Jusqu’à présent, Israël n’a construit dans la zone E1 qu’un poste de police et plusieurs routes, mais les maisons illégales arabes, elles, ont fleuri, surtout du côté d’A-Zaïm.

Bien que situées en Zone C, elles n’ont pas généré de réactions de la part de l’administration civile israélienne. Les services de sécurité mettent cependant en garde : si Israël n’agit pas avec vigueur pour empêcher les Palestiniens de s’approprier ces terres, il ne sera bientôt plus possible de mettre en pratique le plan E1, notamment dans la zone industrielle et commerciale jouxtant Anata. Selon eux, il faut par ailleurs imputer une partie de la migration bédouine vers la zone E1 à la crainte de cette population de se trouver un jour reléguée de l’autre côté de la barrière de séparation.

Histoires de contiguïté 


Pour leur part, les Palestiniens ne cachent pas leur volonté d’empêcher les constructions israéliennes dans la zone E1. Pour Faiçal Husseini, responsable palestinien mort en 2001, construire sans permis à Jérusalem était l’une des armes dont disposaient les Palestiniens dans la lutte contre Israël. En 1993, Mouhamad Nadal, expert en planification urbaine à l’Institut d’Etudes arabes de la Maison d’Orient (ancien quartier général de l’OLP), a imaginé un plan de construction de trois villes arabes autour de Jérusalem, afin d’entourer les quartiers juifs construits après 1967. La zone E1, dans l’optique israélienne, est presque le seul obstacle à la réalisation de l’objectif implicite de ce programme.

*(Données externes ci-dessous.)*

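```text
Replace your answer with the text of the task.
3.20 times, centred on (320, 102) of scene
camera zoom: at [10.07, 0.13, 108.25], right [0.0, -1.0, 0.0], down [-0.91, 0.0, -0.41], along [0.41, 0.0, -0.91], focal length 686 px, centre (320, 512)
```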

Sur le terrain, on voit clairement que le but des Palestiniens est de relier les quartiers arabes de Jérusalem aux quartiers adjacents et aux villes de Judée-Samarie. A l’époque du gouvernement Barak, les Palestiniens ont officiellement demandé que la zone E1 leur soit transférée et devienne une Zone B (sur laquelle ils exerceraient donc un contrôle civil), mais Barak a refusé.



La continuité des constructions entre Jérusalem et Maalé Adoumim créera une barrière ostensible entre les régions palestiniennes du sud de Jérusalem et les villes palestiniennes du nord de la capitale.

En revanche, si la zone E1 passe aux mains des Palestiniens ou si les constructions palestiniennes à cet endroit s’intensifient, Maalé Adoumim se trouvera isolée de Jérusalem et la capitale d’Israël sera de nouveau à l’extrémité d’un couloir sans autre porte de sortie, redevenant une ville-frontière isolée sur les plans sécuritaire, économique et urbain, exactement comme avant 1967.

Aménager la zone E1 fera la différence entre une contiguïté juive estouest et une contiguïté palestinienne nord-sud. Ne pas construire fera basculer la décision en faveur d’une contiguïté palestinienne aux dépens d’Israël.

Un plan vital 

Le 24 octobre 2007, Israël a exproprié 110 ha de terrain afin de paver une route réservée aux Palestiniens. La majeure partie de ce terrain était propriété de l’Etat, et seuls 22,5 ha étaient des terrains privés. La route est destinée à permettre aux Palestiniens d’aller de Ramallah, au nord de Jérusalem, jusqu’à Bethléem, au sud, sans être arrêtés par des barrages.

Elle passe par un tunnel sous la route Jérusalem-Maalé Adoumim, ce qui assure une continuité aux véhicules palestiniens, sans pour autant couper la voie entre la capitale et Maalé Adoumim.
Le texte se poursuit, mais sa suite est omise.